An article by Hermann Wäschke records the following:
Johann Michael Schrödter/Schröter, a day laborer (Tagelöhner) from Jesznitz, with his wife and 2 children, who made his living with his cart of hops (Hopfenkarren) and by selling porcelain (Porzellanhandel). His property on the Sandanger was sold for 20 Thaler from which 19 Thaler went for the payment of his debts. Schrödter/Schröter was born in Jeßnitz and had served in the Saxon army.
[Johann] Michael Schröder, a merchant (Kaufmann), his wife Anna, and children (Maria, age 9; Johann, age 1) arrived from Lübeck at the port of Oranienbaum on 4 July 1766 aboard the English frigate Love & Unity under the command of Skipper Thomas Fairfax.
Johann Mich. Schroeder, his wife Anna Rosina, and children (Maria Theresia, age 9; Joh. Michael, age 1) are recorded on the list of colonists being transported from St. Petersburg to Saratov in 1767.
They settled in the Volga German colony of Katharinenstadt on 7 June 1767. They are recorded on the 1767 census of Katharinenstadt in Household No. 42 where is wife is recorded as Anna Rosina Fischer.
The 1767 census records that Johann Michael Schröder came from the German village of Jesseitz [Jeßnitz?] in the Dessau-Anhalt region. The 1767 census records that Anna Rosina Fischer came from the German region of Sachsen (Saxony).
- Mai, Brent Alan and Dona Reeves-Marquardt. German Migration to the Russian Volga (1764-1767) (Lincoln, NE: American Historical Society of Germans from Russia, 2003): #1153.
- Pleve, Igor.
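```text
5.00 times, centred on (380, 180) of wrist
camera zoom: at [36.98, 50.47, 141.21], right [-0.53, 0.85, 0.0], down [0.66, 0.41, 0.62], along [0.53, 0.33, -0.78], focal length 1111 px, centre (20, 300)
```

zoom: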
Einwanderung in das Wolgagebiet, 1764-1767 Band 2 (Göttingen: Göttinger Arbeitskreis, 2001): 285.
- Pleve, Igor. Lists of Colonists to Russia in 1766: Reports by Ivan Kulberg (Saratov: Saratov State Technical University, 2010): #1575.
- Rauschenbach, Georg. Deutsche Kolonisten auf dem Weg von St. Petersburg nach Saratow: Transportlisten von 1766-1767 (Moscow: G.V. Rauschenbach, 2017): #1075-1078.
- Wäschke, Hermann. "Deutsche Familien in Russland" in Roland, Archiv für Stamm- und Wappenkunde, Jubiläumsschrift, 18 January 1912: 83.